My old dad would turn in his grave.But it’s a beastie, Keith says, a real beastie.
But will it chew through the cement blocks? I ask.
It’ll make mincemeat of them he says, merrily mixing our metaphors
Hmm!
It’s an American machine, at least it says made in America…a Husqvarna and a Briggs and Stratton hybrid. It’s got a starter pullcord of about a metre in length and it says on the side of the machine ‘hold handle when starting’.
I’ve absolutely no idea what this means. Nor does Keith.
After thirty or so pulls it explodes into action in a plume of black smoke; I click it into forward gear and it takes me at some fantastic speed towards the orto; which it plunges into and ploughs straight through the sage patch before I can manage to punch it into neutral.
A beastie indeed!
But does it do the trick?
Nope
In the first run it merely leaps from concrete chunk to concrete chunk and spins over on it side, spluttering.
I think I’ve broken it Keith if you read this! Sorry!
Graciella appears from nowhere, as do Renzo and Claudio and Lili runs out of the house too.
She says you are not to touch that machine again and the audience nods in agreement.
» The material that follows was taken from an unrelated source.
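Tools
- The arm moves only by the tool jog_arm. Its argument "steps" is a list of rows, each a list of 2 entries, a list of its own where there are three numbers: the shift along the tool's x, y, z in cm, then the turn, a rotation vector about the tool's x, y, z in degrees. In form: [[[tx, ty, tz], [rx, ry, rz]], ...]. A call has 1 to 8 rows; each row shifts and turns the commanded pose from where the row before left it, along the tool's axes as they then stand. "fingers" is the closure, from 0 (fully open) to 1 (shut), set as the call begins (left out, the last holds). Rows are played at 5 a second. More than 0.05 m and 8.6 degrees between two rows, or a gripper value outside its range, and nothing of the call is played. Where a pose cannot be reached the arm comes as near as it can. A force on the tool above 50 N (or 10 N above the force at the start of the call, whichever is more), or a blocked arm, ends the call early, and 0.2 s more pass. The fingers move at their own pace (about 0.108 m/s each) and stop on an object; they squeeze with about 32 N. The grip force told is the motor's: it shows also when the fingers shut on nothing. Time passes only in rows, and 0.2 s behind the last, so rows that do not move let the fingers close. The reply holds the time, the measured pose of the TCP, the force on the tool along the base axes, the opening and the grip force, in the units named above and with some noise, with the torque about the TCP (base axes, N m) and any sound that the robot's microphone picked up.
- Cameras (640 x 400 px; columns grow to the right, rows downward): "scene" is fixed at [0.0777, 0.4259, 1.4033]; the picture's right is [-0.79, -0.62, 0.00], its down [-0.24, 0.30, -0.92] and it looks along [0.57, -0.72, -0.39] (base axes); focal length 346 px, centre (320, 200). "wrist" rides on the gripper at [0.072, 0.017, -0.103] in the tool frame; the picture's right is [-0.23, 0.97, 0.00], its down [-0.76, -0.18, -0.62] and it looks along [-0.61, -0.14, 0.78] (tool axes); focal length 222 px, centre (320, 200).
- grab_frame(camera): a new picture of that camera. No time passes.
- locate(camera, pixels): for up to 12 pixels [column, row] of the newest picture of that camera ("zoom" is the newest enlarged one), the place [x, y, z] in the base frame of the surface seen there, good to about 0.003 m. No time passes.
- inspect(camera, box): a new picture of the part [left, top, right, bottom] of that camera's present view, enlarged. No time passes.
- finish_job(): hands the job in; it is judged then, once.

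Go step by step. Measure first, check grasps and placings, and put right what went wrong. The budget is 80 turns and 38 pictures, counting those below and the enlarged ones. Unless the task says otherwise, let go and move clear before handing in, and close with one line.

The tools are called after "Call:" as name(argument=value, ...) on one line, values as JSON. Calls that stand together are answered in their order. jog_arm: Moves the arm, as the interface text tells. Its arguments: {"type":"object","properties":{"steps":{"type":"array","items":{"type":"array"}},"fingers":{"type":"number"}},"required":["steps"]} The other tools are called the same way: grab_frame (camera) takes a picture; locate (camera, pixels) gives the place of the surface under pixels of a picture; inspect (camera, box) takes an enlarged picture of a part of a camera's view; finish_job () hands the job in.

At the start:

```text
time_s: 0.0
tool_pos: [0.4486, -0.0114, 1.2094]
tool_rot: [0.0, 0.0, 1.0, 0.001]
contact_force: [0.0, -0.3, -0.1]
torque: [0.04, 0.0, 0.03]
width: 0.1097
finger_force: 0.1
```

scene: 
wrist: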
And she says, if you only have one leg I won’t marry you. The image of being single with one leg quickly has the desired effect and Renzo says we’re coming back with the tractor. And sure enough, they do and the orto is ploughed by their earth masher attachment to a fine tilth.
So the veggies are in and new shrubs too. New animals are appearing, a black squirrel has taken to the little wood on the side of the garden and our nightingale is back for the season. The garden is full of tail-less lizards once again (grazie a Eva the cat) and the butterflies are back from wherever they go to (Egypt I imagine) and Harry our owl is back too… oh and we’ve seen our first snakes.
To Lilia, every snake is a deadly viper and must be killed before it kills us. Roman law, I imagine.
I say, how can it be a viper if it’s thin and black with a yellow head. I say go ahead and get the book on indigenous creatures. She says OK but kill it first.
Spiders suffer the same fate. They are killed remorselessly. Well, what do you expect she says, They’re spiders for God’s sake.